Nella messa in scena di Padrissa il palcoscenico è invaso dall’acqua. Anche l’altro elemento, il fuoco, viene spesso utilizzato. Specchi, videografica, proiezioni, acrobati appesi sono i mezzi già altre volte sperimentati dalla compagnia catalana e rendono spettacolare un lavoro che è quasi assente di drammaturgia e che non si affida alla bellezza e piacevolezza della musica: un rigoroso stile dodecafonico accompagna tutto lo svolgimento della vicenda.

All’inizio una voce fuori campo elenca le terre in cui si estende l’impero «su cui non tramonta mai il sole». Con una fanfara di ottoni non molto dissimile da quella della “maledizione” di Rigoletto inizia un coro (Dio stesso) che chiede ragione al vecchio imperatore delle sue azioni prima del giudizio finale. In alcuni momenti minacciosi ritmi di marcia accompagnano i cori che inneggiano alla Germania, ma spesso l’orchestra ha una trasparenza che lascia il predomino della scena alle voci, cantate e parlate. Infatti il confessore e altre parti secondarie sono attori recitanti.

Con i costumi di Lita Cabellut, come il re Ubu disegnato da Jarry, Carlo ha sull’abito (poco più di un camicione) una spirale, qui con le ore dell’orologio: l’ossessione del tempo che scorre e il moltiplicarsi delle figure sugli specchi e sulla superficie dell’acqua sono elementi costanti della lettura di Padrissa. Nel libretto gli orologi diventano addirittura quattro personaggi nel finale quando la voce fuori campo dell’inizio scandisce sarcasticamente il motto dell’imperatore: «plus ultra». Anche gli altri personaggi hanno costumi molto marcati, come il gesuita Borgia con una fotografia di un teschio.

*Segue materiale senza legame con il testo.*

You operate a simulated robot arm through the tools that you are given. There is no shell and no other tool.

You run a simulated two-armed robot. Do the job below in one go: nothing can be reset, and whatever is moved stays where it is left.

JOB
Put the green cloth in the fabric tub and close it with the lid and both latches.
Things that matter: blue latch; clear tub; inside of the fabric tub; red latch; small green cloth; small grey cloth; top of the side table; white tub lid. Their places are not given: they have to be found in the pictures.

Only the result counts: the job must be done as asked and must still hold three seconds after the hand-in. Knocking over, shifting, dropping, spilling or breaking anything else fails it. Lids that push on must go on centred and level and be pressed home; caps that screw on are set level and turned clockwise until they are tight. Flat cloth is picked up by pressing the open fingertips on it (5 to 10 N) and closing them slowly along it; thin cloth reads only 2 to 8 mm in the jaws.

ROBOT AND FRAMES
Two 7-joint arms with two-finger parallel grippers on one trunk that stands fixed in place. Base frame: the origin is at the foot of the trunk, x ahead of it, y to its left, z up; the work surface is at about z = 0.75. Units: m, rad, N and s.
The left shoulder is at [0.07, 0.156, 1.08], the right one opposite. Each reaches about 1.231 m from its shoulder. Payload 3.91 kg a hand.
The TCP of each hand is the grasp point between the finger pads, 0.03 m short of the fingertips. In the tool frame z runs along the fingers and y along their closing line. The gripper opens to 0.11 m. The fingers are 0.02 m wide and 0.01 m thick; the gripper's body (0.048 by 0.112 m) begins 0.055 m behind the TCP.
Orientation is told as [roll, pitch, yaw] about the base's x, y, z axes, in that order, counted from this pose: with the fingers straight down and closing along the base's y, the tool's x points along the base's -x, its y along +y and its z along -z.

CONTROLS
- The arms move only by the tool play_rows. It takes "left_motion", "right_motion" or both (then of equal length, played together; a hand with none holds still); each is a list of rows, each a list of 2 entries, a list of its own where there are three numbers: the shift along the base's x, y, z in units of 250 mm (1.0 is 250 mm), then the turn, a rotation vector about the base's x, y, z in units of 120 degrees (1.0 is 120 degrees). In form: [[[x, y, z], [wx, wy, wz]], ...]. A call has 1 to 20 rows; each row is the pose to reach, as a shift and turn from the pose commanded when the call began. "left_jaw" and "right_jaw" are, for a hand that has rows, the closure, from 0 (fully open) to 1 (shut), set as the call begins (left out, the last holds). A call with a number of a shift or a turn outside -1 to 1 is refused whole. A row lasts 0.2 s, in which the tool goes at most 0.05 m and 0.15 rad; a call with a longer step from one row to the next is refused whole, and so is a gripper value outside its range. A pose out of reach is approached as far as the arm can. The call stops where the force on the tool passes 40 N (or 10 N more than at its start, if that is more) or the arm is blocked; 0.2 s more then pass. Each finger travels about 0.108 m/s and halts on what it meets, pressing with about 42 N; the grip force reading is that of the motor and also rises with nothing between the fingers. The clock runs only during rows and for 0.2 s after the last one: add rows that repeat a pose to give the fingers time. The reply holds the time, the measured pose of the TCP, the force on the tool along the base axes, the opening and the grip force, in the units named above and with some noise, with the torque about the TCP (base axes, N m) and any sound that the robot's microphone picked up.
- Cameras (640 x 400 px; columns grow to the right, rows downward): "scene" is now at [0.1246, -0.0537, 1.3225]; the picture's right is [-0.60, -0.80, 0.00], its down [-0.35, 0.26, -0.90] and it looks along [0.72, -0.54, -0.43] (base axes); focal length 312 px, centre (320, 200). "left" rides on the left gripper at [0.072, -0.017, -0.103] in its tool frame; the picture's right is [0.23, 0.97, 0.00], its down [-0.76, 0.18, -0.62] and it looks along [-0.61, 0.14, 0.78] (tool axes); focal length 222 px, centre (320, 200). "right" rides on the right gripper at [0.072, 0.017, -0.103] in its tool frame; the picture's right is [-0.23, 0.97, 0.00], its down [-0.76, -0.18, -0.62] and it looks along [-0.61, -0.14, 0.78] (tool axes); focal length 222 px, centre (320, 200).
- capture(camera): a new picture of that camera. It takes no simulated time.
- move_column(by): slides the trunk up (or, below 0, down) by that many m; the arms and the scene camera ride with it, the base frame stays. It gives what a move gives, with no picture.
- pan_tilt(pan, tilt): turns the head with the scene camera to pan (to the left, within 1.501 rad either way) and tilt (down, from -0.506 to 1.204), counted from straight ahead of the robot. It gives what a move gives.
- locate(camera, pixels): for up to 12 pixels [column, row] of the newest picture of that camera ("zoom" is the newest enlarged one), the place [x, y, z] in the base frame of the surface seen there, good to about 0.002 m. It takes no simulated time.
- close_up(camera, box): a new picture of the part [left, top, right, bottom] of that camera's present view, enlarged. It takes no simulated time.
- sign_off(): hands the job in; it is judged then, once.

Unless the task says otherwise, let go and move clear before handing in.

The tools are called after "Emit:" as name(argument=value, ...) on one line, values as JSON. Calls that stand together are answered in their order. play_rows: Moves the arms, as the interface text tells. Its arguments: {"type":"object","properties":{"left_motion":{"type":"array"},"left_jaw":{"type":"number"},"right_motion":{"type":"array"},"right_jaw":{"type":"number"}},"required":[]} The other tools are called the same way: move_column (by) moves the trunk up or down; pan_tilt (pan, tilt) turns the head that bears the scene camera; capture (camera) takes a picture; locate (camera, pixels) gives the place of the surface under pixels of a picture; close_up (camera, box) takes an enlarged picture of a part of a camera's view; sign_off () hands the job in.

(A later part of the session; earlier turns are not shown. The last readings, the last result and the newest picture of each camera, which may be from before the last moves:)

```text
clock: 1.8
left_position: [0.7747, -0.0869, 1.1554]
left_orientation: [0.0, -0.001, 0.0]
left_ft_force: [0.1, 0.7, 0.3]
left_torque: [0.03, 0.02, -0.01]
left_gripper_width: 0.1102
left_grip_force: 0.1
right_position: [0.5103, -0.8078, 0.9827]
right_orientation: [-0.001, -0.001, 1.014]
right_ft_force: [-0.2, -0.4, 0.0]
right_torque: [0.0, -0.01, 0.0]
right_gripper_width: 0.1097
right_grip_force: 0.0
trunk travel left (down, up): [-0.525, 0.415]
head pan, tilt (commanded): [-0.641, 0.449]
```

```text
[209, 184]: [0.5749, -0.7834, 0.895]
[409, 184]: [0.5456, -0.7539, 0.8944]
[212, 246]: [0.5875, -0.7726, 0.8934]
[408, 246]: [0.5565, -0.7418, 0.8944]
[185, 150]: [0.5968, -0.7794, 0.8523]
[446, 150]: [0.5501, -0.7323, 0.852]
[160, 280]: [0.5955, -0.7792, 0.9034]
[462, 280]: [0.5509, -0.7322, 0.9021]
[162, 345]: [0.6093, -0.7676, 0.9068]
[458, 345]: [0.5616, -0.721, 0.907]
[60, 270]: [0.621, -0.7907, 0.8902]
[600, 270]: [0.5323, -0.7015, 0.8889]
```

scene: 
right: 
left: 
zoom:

Instancabile Bo Skovhus dà vita con efficacia alla figura di Carlo V mentre Wolfgang Ablinger-Sperrhacke è il fatuo François I e Michael Kraus un autorevole Lutero. Tra le interpreti femminili si fa notare per doti vocali Anne Schwanewilms, la moglie Isabella. A capo dell’orchestra Erik Nielsen dipana con lucidità le aride armonie della partitura.